Hungary’s National Assembly approved several laws and law amendments on Monday, including an amendment to Hungary’s health and health insurance laws, a law on the non-pecuniary transfer of state and local-council-owned property, a law tightening conditions for building wind farms and a bill that reduces the payroll tax. Furthermore, the government submitted a proposals under which owners of foreign bank accounts can declare deposits outside Hungary.
Health and health insurance
Parliament approved an amendment to Hungary’s health and health insurance laws, incorporating the guarantees urged by President János Áder, who had returned the amendment to parliament for consideration. Under the changes, passed by parliament on Nov. 22, health authorities would have been granted the power to enter and search any facility on their own, without the consent of the owner. The authority would have had the power to question the owner or employees, as well as to search vehicles. Áder said in a letter to parliament that those changes, if signed into law, could impact the constitutional rights of citizens while allowing actions that would not necessarily be purposeful or proportionate. In line with the new amendment approved by parliament, the consent of the prosecutor’s office is required for the health authorities to enter and search a facility.
Lawmakers passed a resubmitted law on the non-pecuniary transfer of state and local-council-owned property that President János Áder had sent back to parliament for reconsideration. Áder expressed concerns over the planned transfer of Budapest’s Erzsébet Square and several surrounding properties to the state from the metropolitan council. Lawmakers approved the law with 128 votes in favour, 34 against and 22 abstentions. Áder had said that a property transfer should only be completed with consent from the municipality, adding that neither the city council nor the mayor of Budapest had been consulted before the bill was tabled. The Budapest council earlier expressed its “surprise” that ownership of the square was being transferred to the state, saying it had not been consulted. Under the original law, the 2.6 hectare square itself and three adjacent properties are to be transferred to the state on Dec. 15 without any money changing hands.
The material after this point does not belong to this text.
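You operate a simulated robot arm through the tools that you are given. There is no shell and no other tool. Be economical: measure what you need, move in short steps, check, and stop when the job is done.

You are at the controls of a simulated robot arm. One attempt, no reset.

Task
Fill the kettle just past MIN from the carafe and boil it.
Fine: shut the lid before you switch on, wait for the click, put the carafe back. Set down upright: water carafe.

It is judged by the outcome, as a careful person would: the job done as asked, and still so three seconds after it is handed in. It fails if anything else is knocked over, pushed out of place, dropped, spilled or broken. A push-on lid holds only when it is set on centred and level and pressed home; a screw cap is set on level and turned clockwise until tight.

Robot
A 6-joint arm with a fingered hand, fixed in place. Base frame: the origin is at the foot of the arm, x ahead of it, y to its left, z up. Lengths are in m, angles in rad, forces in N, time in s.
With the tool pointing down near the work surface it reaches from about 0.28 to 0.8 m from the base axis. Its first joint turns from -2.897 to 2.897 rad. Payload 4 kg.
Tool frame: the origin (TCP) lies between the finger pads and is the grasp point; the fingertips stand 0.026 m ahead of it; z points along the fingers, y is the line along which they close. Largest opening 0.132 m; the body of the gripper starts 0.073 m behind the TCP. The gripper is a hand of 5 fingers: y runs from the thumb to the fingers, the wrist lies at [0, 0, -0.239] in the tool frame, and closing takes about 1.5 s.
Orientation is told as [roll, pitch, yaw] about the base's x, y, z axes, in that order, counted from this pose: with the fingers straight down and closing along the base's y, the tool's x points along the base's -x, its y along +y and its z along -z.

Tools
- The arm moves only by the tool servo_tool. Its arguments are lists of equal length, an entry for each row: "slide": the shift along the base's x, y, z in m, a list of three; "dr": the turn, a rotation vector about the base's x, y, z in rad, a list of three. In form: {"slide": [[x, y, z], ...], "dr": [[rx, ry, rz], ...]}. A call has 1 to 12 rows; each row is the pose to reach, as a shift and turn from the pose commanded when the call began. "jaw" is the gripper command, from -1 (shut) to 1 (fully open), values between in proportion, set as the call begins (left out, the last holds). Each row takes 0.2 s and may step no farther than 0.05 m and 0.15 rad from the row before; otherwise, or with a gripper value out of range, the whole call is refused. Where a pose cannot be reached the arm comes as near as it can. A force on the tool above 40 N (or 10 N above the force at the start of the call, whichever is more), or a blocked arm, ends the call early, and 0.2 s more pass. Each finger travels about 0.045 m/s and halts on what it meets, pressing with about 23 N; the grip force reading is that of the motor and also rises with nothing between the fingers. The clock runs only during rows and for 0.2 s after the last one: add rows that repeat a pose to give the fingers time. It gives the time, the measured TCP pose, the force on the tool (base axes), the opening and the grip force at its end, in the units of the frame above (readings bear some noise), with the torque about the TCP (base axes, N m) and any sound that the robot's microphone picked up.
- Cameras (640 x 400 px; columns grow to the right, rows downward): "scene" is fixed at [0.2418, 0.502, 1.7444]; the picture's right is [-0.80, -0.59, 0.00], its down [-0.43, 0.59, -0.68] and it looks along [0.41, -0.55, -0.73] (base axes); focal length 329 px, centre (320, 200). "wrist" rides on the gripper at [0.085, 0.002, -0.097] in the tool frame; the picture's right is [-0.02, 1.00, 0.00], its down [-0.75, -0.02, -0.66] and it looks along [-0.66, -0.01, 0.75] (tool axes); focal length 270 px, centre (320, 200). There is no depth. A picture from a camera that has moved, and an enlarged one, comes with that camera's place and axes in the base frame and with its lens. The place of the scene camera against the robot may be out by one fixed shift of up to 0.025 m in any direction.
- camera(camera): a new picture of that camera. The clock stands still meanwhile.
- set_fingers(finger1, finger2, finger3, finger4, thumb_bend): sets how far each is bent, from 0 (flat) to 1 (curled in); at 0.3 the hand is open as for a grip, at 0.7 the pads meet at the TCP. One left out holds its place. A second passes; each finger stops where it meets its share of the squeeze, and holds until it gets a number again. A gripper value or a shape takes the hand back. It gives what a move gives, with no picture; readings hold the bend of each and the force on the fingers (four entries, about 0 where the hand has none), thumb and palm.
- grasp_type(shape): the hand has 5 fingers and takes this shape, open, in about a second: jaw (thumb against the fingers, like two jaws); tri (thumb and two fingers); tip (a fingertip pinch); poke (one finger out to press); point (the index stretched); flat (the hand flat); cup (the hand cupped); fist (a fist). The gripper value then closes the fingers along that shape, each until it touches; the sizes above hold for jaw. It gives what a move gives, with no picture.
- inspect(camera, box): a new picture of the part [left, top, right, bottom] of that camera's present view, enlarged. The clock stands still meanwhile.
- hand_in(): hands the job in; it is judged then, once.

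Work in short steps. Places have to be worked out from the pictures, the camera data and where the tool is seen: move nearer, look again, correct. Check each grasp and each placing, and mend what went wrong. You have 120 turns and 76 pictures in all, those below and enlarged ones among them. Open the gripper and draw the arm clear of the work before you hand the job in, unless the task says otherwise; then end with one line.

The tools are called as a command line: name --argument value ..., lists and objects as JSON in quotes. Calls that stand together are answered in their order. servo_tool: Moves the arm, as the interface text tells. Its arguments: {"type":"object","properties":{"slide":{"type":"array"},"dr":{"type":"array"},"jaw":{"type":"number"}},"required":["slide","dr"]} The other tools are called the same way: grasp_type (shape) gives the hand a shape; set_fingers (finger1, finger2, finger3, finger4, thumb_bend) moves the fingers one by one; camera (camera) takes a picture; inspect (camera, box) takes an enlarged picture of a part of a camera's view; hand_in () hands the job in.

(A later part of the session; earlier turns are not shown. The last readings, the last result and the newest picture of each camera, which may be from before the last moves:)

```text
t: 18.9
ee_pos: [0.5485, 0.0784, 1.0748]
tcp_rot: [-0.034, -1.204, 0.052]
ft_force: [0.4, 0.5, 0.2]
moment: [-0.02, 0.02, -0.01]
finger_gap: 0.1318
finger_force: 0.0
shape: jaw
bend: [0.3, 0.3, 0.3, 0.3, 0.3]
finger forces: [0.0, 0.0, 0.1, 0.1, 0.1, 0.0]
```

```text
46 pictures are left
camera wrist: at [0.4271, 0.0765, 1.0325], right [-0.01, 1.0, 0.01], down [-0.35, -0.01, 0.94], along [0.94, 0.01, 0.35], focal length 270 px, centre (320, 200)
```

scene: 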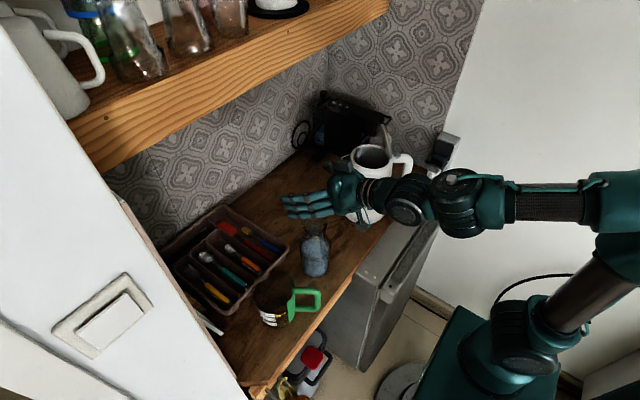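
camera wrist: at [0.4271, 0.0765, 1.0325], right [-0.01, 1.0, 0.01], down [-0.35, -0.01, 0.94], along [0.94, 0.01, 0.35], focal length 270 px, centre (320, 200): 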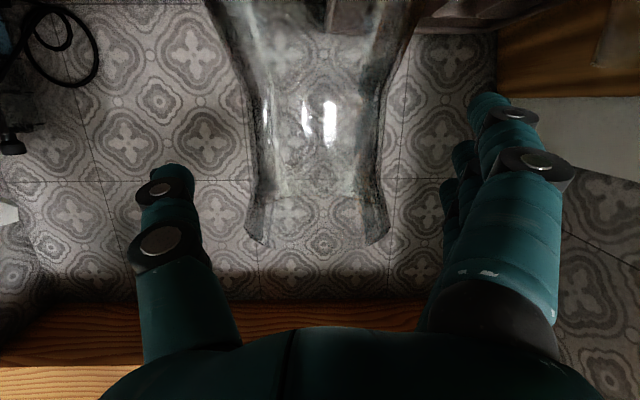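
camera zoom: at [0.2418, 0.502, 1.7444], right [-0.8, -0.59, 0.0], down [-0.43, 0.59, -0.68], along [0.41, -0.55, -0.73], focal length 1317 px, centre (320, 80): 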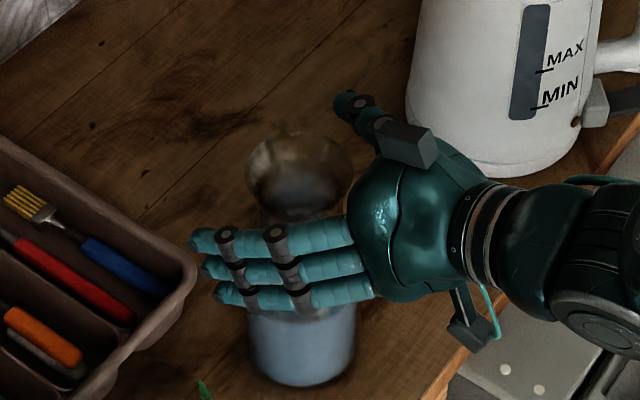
The justification of the law says the downtown square as a public park would thus be handled and operated “in a unified way”. The reconsidered law postpones the deadline of transfer from Dec. 15 to 31, and stipulates that the sides concerned should conclude the contract on operation by Jan. 31, one month later than originally scheduled.
Lawmakers passed with minor changes a law tightening conditions for building wind farms that President János Áder had sent back to parliament for reconsideration. Áder had returned the legislation to lawmakers for reconsideration, arguing that it effectively makes the construction of wind farms impossible. János Lázár, the government office chief, earlier said the government disagreed with Áder’s stance on the issue of wind power generation. Lázár argued that Hungary would be able to reach the goals outlined in the Paris climate change agreement without more wind power. He said the cabinet’s standpoint was not negative but rather cautious for certain ecological and economic reasons. The MPs voted for the resubmitted law with 127 in favour and 56 against.
Reducing payroll tax
Parliament approved a bill that reduces the payroll tax from 27% to 22% from next year, and to 20% from 2018. The bill adjusts the healthcare contributions accordingly, reducing them from 27% to 22% for 2017. Economy Minister Mihály Varga submitted the bill to parliament earlier in December. The planned payroll tax cut was announced in November after the government reached an agreement with employers and unions on a big minimum wage increase. The bill also establishes a 9% flat-rate corporate tax from Jan. 1. The corporate tax rate is currently 10% on a tax base up to 500 million forints (EUR 1.6m) and 19% above that. The law was passed with 146 in favour, 7 against and 27 abstentions.
“Last chance” proposal
The Hungarian government also submitted to Parliament a package of amendment proposals under which owners of bank accounts in other countries would be granted a “last chance” to declare deposits outside Hungary. The economy ministry said 2017 would mark a milestone in the government’s fight against “offshore systems and international tax evaders” and warned that from next year on the tax authority would be receiving information from 70 countries concerning large amounts owned by Hungarian nationals and kept in banks of those countries. Based on the information received, NAV will identify those who have concealed income generated in Hungary, the ministry said. To avoid possible sanctions, such taxpayers will have the opportunity to declare their assets and pay a 10% tax before June 30 next year, according to the proposal.